Giant Manta rays sway and electric eels power a rock ‘n‘roll party on the ocean floor celebrating Cal Poly universities’ 75th entry in the Pasadena Rose Parade on Jan. 1, 2024.
Led by a 16-foot purple manta ray gliding over a colorful coral reef, 55-foot-long float “Shock n’ Roll: Powering the Musical Current,” depicts a rocking swim party. A trio of eels provide their current to electric guitars, a keyboard and turntable, honoring the 2024 Rose Parade theme “Celebrating the World of Music.”
Designed and built by students, the Cal Poly universities Rose Float is a joint effort of student teams at Cal Poly Pomona and Cal Poly in San Luis Obispo. Since their first entry in 1949, the combined team has won 61 awards, most recently the 2023 Extraordinaire Trophy.
This year’s entry features a 27-foot vibrant yellow eel powering a Gibson Flying V guitar while his eel friends bob to the beat and two enormous manta rays glide over a colorful coral reef studded with sea stars, anemones, sea urchins and a super-sized clam. A piano keyboard wraps around the back half, adding to the music ensemble.
Designing and building the float is almost a year-long process for the team and includes building, adjusting and fine-tuning the mechanical, drive and animation systems; welding the structural supports and shaping the design elements; testing decorative material; sheeting and foaming before the students can begin adding final design elements.

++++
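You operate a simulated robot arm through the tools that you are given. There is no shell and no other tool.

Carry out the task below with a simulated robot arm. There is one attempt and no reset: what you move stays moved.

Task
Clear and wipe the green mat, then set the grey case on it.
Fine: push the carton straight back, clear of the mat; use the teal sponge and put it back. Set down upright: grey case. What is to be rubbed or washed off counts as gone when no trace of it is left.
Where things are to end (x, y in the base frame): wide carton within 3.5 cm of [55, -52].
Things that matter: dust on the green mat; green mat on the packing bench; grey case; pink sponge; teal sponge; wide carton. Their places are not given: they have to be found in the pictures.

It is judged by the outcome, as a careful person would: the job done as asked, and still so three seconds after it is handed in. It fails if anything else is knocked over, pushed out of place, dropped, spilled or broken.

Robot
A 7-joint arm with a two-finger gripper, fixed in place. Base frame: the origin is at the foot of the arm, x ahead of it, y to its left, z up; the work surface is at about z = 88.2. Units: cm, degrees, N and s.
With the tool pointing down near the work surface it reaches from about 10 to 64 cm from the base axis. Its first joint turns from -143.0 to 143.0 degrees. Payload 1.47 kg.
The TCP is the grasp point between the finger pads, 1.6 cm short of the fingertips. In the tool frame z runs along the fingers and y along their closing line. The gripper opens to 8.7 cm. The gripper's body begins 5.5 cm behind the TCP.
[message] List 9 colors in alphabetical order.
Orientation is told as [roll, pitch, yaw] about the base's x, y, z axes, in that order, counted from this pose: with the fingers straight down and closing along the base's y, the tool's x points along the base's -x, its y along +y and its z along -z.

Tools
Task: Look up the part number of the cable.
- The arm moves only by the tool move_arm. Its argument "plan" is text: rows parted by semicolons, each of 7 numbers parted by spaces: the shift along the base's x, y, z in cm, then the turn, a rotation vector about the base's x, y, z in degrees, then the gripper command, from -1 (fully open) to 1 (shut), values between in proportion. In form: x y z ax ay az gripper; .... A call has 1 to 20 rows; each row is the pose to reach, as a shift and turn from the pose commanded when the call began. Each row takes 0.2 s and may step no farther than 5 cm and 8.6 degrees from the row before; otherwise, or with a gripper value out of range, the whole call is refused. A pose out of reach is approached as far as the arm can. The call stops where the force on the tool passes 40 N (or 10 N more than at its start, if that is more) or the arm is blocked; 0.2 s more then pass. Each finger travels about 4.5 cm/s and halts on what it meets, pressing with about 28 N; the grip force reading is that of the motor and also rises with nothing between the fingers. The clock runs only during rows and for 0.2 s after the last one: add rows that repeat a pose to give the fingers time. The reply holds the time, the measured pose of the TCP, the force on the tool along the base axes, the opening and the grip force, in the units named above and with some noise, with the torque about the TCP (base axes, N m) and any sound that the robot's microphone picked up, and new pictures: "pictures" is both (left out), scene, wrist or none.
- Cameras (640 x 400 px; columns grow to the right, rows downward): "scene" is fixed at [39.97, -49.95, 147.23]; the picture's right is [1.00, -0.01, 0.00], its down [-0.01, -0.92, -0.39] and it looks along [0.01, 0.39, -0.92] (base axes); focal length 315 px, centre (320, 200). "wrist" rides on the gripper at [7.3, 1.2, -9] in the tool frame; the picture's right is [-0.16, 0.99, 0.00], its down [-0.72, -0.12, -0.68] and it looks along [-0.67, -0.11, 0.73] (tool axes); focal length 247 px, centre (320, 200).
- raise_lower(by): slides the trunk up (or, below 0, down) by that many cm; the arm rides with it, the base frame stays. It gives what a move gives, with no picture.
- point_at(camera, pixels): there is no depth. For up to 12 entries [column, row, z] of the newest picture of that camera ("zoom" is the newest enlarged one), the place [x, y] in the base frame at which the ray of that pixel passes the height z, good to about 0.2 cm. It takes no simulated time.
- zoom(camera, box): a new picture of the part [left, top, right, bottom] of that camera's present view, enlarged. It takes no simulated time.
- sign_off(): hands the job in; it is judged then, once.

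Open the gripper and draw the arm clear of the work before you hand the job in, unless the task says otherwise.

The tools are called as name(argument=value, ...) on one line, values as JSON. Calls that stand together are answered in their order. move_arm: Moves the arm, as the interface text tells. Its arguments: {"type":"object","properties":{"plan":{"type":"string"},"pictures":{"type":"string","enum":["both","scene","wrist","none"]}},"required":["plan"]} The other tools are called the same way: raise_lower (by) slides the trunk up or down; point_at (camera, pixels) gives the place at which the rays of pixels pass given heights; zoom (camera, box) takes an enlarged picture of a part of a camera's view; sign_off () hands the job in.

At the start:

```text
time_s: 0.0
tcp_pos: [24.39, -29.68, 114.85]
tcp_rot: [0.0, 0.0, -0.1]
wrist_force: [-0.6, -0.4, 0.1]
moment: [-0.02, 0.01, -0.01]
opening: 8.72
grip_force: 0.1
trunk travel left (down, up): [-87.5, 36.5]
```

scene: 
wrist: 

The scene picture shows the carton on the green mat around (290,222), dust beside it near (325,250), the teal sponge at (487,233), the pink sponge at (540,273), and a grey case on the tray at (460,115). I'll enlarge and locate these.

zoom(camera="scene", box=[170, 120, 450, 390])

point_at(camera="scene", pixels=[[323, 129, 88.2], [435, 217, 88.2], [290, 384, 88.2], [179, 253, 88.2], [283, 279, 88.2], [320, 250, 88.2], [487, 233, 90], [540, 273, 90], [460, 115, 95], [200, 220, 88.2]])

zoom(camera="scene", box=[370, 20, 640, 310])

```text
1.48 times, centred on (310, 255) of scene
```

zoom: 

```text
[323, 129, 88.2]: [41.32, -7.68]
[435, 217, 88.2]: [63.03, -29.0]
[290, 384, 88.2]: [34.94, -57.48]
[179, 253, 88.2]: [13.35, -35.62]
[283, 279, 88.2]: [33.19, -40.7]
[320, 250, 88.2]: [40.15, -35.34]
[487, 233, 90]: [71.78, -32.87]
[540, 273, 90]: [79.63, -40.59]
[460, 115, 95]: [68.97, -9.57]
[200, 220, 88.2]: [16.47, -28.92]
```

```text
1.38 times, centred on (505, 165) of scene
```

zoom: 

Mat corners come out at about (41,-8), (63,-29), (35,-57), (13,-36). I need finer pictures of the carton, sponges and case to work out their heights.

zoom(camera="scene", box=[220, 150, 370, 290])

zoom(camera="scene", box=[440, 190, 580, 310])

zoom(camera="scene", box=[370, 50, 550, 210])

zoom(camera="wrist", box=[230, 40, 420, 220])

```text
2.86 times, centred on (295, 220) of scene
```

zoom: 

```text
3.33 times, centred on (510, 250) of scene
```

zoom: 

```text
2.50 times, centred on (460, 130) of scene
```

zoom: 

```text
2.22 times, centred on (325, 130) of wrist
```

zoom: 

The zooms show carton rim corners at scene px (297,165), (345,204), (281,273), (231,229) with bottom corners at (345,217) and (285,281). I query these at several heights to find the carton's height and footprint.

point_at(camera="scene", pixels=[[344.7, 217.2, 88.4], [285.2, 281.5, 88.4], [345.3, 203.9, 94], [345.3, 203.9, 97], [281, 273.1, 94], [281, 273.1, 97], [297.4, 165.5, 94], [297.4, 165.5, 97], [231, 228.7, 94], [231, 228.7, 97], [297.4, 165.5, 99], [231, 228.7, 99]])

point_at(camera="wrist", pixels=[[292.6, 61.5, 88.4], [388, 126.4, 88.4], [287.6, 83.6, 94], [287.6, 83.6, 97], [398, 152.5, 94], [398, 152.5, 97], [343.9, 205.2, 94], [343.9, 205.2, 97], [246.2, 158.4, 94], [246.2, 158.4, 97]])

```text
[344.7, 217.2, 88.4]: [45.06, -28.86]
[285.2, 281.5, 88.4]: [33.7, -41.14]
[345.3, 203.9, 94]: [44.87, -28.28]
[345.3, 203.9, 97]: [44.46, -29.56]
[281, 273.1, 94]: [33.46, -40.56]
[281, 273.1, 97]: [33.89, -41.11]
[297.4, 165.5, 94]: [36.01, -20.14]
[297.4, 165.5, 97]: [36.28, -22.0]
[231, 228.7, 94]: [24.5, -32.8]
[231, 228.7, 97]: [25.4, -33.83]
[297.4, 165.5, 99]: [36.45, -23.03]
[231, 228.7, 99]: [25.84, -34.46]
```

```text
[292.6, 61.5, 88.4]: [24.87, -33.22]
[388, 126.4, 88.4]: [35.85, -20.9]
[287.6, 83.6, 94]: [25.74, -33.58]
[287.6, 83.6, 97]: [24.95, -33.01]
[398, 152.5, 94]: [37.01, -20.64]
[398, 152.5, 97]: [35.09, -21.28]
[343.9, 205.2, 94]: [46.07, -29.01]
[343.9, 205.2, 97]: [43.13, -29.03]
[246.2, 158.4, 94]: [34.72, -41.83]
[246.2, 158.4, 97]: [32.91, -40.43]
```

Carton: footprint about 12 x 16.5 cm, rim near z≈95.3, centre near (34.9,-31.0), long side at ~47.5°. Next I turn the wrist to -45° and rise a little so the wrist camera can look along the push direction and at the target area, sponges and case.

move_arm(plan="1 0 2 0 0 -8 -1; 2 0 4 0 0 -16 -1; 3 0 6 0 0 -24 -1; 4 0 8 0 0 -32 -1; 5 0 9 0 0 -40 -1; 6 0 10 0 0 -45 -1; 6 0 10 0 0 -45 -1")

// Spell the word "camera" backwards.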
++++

Both Cal Poly universities place an emphasis on learning by doing, for which the Rose Float team provides numerous opportunities. This year, the students are excited about creating a new animation system to control the movements of creatures and other elements on the float.
“Revamping the system that electronically controls our float mechanisms will improve the ease of programming and give us more opportunities to improve our animations,” explained Brooke Handschin, a fourth-year mechanical engineering student and the Cal Poly Pomona construction chair. “If we are successful with the new system, we have the possibility of synching our animations to the music on our float.”
Cal Poly Pomona traditionally builds the front half of the float base, while students at Cal Poly San Luis Obispo build the back. Design elements are shaped by both teams, who join the two halves in Pomona later in October. When complete, the float will be 55 feet long, 23 feet high and 20 feet wide. Students will continue to build the float through the fall semester while balancing their studies. The efforts culminate in a huge push after finals until the floats are judged the day before the parade.
Each campus has a core team of about 30 students who lead the planning, construction, design, and decoration of the massive project.
“As we’ve developed this float,” said Quinn Akemon, president of the Cal Poly San Luis Obispo Rose Float team, “we’ve really continued to lean into Cal Poly’s learn by doing spirit and tried to make this float bigger and more exciting than ever before. Between interesting mechanism development, exciting decorations materials, and larger-than-life eels, rays, and instruments, this will definitely be a float to remember.” Akemon is a senior in plant sciences from Agoura Hills.
The 2024 parade theme, “Celebrating the World of Music,” was selected by Alex Aghajanian, this year’s Tournament of Roses president. “In a world of different cultures, beliefs, hopes, and dreams, one language unites us all — music,” he said earlier this year.
In a happy coincidence, Aghajanian is an alumnus of Cal Poly Pomona (’79 business administration). A volunteer with the parade since 1988, he is an attorney with the Law Offices of Alex P. Aghajanian. He and his wife, Paula, co-founded the Dream With Me Foundation, which supports vocal and instrumental arts in Southern California.